[SOURCE EXCERPT start]

Wednesday, January 02, 2013

frances coralie perkins

There's a story that Abe Lincoln, when he met Harriet Beecher Stowe, opened their conversation with "So you're the little lady who started this war." It's probably just a story -- what academics call "apocryphal" -- but it does convey a truth: that Beecher Stowe's anti-slavery propaganda novel "Uncle Tom's Cabin" was a key element in forcing the showdown between north and south, for it convinced many that the two halves of the country were incompatible, and their disagreements irreconcilable.

I've began to feel the same way about America's present-day conflict, between a politically radical and very active cohort of one-percenters who are determined to dismantle the modern American welfare state, and the rest of us who have profoundly benefitted from it.

How profoundly? That would be hard to measure unless we lose it. As the old song says, "You don't miss your water till the well runs dry."

Probably not one American in a hundred has heard of Frances Perkins, FDR's Secretary of Labor, and the first woman to hold a cabinet position. Yet she plays very large in American politics today, since all the loud and obnoxious flapdoodle about debts and deficits we're constantly bombarded with by Republicans is motivated by one thing only -- the obsession of a clique among our rulers who are determined to dismantle her life's work -- the New Deal.

I learned all this today when I visited Jon Schwarz's Tiny Revolution site, reading guest author Aaron Datesman's "Coralie and Me," then followed up with further research which supported Datesman's thesis that Frances C. Perkins, more than any other individual responsible for the New Deal, is indeed the "little lady" behind our coming civil war.

Her Wikipedia biography tells us that this close friend of Roosevelt's was the source of the New Deal's ground-breaking programs, "including the Civilian Conservation Corps, (and) the Public Works Administration...With The Social Security Act she established unemployment benefits, pensions for the many uncovered elderly Americans, and welfare for the poorest Americans."

[SOURCE EXCERPT end]
[SUPPLIED DATA start]

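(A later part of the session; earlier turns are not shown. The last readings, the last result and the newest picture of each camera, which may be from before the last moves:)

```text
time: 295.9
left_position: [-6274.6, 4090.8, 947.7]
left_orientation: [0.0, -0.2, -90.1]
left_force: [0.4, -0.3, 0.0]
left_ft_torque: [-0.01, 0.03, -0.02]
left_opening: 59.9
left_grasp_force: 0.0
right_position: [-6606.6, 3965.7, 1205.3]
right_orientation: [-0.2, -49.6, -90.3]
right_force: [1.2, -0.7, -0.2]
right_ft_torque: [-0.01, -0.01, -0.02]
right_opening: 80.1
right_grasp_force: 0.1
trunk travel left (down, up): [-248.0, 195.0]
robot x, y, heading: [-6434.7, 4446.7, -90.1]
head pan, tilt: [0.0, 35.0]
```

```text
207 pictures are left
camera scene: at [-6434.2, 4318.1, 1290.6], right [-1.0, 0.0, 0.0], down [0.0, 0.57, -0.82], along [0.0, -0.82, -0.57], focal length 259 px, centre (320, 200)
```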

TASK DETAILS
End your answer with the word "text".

[SUPPLIED DATA end]

Copy the source excerpt in full.

Wednesday, January 02, 2013

frances coralie perkins

There's a story that Abe Lincoln, when he met Harriet Beecher Stowe, opened their conversation with "So you're the little lady who started this war." It's probably just a story -- what academics call "apocryphal" -- but it does convey a truth: that Beecher Stowe's anti-slavery propaganda novel "Uncle Tom's Cabin" was a key element in forcing the showdown between north and south, for it convinced many that the two halves of the country were incompatible, and their disagreements irreconcilable.

I've began to feel the same way about America's present-day conflict, between a politically radical and very active cohort of one-percenters who are determined to dismantle the modern American welfare state, and the rest of us who have profoundly benefitted from it.

How profoundly? That would be hard to measure unless we lose it. As the old song says, "You don't miss your water till the well runs dry."

Probably not one American in a hundred has heard of Frances Perkins, FDR's Secretary of Labor, and the first woman to hold a cabinet position. Yet she plays very large in American politics today, since all the loud and obnoxious flapdoodle about debts and deficits we're constantly bombarded with by Republicans is motivated by one thing only -- the obsession of a clique among our rulers who are determined to dismantle her life's work -- the New Deal.

I learned all this today when I visited Jon Schwarz's Tiny Revolution site, reading guest author Aaron Datesman's "Coralie and Me," then followed up with further research which supported Datesman's thesis that Frances C. Perkins, more than any other individual responsible for the New Deal, is indeed the "little lady" behind our coming civil war.

Her Wikipedia biography tells us that this close friend of Roosevelt's was the source of the New Deal's ground-breaking programs, "including the Civilian Conservation Corps, (and) the Public Works Administration...With The Social Security Act she established unemployment benefits, pensions for the many uncovered elderly Americans, and welfare for the poorest Americans."